Despite the age difference between the two co-stars, what you see on screen between Murray and Johansson works because each plays characters from very different backgrounds who form an unlikely bond on a trip to Tokyo.


Scarlett Johansson said Bill Murray was a pleasure to work with

Being the teenage actress playing the young adult lead in a major motion picture would be challenging for anyone, but Scarlett Johansson admitted it was especially hard for her because Bill Murray's personality surprised her.

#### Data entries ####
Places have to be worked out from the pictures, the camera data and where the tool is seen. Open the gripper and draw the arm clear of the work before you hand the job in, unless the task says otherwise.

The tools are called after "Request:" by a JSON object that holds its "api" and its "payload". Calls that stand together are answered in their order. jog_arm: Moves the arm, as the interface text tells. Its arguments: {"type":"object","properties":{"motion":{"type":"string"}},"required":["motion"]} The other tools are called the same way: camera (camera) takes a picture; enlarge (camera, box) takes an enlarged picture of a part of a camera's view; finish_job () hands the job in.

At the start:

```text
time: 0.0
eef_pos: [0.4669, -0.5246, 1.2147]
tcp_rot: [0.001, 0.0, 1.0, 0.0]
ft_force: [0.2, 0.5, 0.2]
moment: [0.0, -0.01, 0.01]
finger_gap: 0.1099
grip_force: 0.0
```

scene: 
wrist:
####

The age difference didn't help, either. "It was hard to relate to one another, but I think what worked is that when the cameras were rolling and [it] actually came time to do the work, we worked really well together," Johansson told Howard Stern in a 2017 interview.


She admitted that Murray would ad-lib a bit, but that didn't take away from the work at hand. "There were lines that kind of were a guide and then he would improvise, but most of the dramatic scenes that we do together were written," she said.

Johansson said she was a bit starstruck by Murray, although he was still a pleasure to work with. "I've always been a huge fan of Bill's and 'Groundhog Day' is one my most favorite movies ever," she told "It was a lot of fun. He's very serious as an actor, like most comedians are, and he was very giving on camera and off."